▶ Source material
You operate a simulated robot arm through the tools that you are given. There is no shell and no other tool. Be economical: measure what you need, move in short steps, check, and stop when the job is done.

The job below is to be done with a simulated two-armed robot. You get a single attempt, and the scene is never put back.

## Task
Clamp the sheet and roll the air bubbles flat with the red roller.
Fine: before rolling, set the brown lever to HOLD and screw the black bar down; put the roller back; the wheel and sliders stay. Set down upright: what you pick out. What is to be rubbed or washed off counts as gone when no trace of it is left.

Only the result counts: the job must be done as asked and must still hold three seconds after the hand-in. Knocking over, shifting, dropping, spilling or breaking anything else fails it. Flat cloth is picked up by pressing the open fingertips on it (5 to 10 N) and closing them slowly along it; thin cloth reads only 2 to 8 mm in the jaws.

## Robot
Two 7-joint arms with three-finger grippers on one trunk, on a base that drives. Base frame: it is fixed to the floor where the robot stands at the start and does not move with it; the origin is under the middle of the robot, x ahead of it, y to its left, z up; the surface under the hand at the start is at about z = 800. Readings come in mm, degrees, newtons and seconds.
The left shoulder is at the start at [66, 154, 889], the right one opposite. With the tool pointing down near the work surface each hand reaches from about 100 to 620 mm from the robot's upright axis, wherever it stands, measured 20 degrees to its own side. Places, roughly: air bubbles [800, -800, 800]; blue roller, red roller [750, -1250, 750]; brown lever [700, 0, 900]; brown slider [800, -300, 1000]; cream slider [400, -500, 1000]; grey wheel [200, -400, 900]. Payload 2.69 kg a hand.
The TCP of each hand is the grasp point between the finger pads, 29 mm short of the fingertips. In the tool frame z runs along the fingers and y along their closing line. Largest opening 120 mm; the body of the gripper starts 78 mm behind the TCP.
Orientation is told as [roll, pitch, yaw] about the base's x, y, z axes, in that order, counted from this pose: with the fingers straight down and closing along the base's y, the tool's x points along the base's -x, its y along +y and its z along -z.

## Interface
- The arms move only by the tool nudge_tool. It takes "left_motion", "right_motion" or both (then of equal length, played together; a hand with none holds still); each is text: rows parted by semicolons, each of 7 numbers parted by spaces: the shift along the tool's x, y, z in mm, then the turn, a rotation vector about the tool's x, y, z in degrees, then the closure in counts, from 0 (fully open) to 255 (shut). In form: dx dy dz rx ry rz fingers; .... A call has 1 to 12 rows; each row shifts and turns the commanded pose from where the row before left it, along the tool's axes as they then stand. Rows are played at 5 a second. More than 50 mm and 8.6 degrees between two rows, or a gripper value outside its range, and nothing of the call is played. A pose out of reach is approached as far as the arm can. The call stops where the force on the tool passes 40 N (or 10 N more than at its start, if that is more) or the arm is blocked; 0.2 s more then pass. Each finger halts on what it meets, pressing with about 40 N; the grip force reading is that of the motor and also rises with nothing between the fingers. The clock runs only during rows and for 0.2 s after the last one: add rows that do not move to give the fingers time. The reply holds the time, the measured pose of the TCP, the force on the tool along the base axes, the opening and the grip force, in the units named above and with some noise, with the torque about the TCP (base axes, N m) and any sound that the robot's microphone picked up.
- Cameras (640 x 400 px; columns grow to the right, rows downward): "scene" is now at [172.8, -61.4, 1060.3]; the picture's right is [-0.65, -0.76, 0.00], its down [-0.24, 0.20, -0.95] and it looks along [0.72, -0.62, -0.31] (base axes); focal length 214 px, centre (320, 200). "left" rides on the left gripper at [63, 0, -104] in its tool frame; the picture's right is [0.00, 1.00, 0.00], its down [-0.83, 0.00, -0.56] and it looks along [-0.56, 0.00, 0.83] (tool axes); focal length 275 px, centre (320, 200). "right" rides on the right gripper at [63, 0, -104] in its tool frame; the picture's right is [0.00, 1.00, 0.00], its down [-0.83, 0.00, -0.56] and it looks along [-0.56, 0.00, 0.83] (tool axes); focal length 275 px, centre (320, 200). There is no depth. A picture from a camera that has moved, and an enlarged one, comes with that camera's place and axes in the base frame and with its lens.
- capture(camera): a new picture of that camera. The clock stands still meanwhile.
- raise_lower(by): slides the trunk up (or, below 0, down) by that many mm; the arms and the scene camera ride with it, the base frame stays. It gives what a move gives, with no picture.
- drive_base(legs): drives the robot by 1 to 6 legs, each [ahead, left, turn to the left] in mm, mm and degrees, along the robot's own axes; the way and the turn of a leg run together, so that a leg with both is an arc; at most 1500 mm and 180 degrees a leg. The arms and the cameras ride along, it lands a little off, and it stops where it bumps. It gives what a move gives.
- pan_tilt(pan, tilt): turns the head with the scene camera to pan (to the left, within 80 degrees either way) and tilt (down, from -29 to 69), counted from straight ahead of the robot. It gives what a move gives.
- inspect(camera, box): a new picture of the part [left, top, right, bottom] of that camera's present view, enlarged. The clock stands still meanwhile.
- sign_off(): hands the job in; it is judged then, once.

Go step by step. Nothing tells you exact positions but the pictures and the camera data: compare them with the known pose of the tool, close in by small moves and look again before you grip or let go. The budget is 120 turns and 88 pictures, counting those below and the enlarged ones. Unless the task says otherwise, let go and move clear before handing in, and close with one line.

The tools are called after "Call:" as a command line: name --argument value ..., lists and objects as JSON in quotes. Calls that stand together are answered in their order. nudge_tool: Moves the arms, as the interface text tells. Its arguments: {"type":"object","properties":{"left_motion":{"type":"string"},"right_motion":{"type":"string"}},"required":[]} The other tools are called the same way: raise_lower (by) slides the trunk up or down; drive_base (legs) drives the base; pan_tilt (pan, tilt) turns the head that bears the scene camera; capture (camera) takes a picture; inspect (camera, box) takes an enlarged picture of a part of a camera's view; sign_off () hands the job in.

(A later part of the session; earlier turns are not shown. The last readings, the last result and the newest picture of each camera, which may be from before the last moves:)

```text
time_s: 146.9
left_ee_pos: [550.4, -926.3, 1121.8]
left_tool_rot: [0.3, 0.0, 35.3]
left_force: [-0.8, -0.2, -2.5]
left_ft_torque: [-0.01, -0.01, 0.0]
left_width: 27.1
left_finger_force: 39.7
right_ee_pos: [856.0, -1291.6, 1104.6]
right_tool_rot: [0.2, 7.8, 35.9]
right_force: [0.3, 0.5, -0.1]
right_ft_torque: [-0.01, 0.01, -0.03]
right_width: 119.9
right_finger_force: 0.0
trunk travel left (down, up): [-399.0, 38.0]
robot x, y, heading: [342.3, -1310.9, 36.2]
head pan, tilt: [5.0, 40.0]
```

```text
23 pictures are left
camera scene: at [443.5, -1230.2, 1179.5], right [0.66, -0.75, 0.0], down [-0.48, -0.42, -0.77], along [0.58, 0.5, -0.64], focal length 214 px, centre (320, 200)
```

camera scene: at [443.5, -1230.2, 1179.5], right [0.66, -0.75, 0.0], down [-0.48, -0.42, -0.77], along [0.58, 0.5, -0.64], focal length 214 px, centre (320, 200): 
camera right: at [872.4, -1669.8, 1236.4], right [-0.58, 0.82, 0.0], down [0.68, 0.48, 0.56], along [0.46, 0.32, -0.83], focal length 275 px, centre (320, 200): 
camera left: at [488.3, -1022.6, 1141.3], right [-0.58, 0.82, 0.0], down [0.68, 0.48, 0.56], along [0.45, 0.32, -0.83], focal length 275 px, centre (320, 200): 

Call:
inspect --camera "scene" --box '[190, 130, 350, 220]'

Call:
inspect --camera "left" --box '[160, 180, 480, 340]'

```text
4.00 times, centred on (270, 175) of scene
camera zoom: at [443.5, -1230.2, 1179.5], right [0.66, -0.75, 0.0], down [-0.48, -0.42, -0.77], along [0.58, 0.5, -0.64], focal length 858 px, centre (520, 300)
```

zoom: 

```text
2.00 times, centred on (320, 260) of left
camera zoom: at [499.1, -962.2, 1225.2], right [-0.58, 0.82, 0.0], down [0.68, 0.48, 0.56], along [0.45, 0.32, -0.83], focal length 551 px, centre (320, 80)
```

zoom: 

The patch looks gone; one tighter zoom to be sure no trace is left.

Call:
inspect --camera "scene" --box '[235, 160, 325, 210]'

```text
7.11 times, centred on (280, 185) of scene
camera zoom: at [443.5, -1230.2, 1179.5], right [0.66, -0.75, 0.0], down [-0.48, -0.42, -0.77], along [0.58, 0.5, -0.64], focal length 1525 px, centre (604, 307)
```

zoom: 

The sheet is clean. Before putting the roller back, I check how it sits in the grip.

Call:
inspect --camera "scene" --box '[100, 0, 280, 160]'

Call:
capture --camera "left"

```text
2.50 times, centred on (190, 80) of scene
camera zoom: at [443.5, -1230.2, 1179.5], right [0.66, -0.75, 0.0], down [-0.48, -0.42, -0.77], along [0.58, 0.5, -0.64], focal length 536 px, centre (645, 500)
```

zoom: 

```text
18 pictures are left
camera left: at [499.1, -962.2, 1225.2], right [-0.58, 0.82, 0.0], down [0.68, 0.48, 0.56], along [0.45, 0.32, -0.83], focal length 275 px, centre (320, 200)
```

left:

▶ Exercise goal
Show the lines of the material that contain the word "gives".

▶ Solution for this problem
- raise_lower(by): slides the trunk up (or, below 0, down) by that many mm; the arms and the scene camera ride with it, the base frame stays. It gives what a move gives, with no picture.
- drive_base(legs): drives the robot by 1 to 6 legs, each [ahead, left, turn to the left] in mm, mm and degrees, along the robot's own axes; the way and the turn of a leg run together, so that a leg with both is an arc; at most 1500 mm and 180 degrees a leg. The arms and the cameras ride along, it lands a little off, and it stops where it bumps. It gives what a move gives.
- pan_tilt(pan, tilt): turns the head with the scene camera to pan (to the left, within 80 degrees either way) and tilt (down, from -29 to 69), counted from straight ahead of the robot. It gives what a move gives.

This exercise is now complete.